▶ Exercise
Would you restate all the data that follows, word for word?

▶ Raw data
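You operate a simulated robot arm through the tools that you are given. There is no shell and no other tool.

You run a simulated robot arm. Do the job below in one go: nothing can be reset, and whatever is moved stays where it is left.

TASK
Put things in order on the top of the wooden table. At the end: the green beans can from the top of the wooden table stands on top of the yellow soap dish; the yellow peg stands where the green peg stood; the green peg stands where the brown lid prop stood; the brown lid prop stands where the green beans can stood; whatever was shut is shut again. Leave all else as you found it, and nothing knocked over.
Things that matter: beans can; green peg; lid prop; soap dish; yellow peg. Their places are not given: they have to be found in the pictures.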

▶ Response
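You operate a simulated robot arm through the tools that you are given. There is no shell and no other tool.

You run a simulated robot arm. Do the job below in one go: nothing can be reset, and whatever is moved stays where it is left.

TASK
Put things in order on the top of the wooden table. At the end: the green beans can from the top of the wooden table stands on top of the yellow soap dish; the yellow peg stands where the green peg stood; the green peg stands where the brown lid prop stood; the brown lid prop stands where the green beans can stood; whatever was shut is shut again. Leave all else as you found it, and nothing knocked over.
Things that matter: beans can; green peg; lid prop; soap dish; yellow peg. Their places are not given: they have to be found in the pictures.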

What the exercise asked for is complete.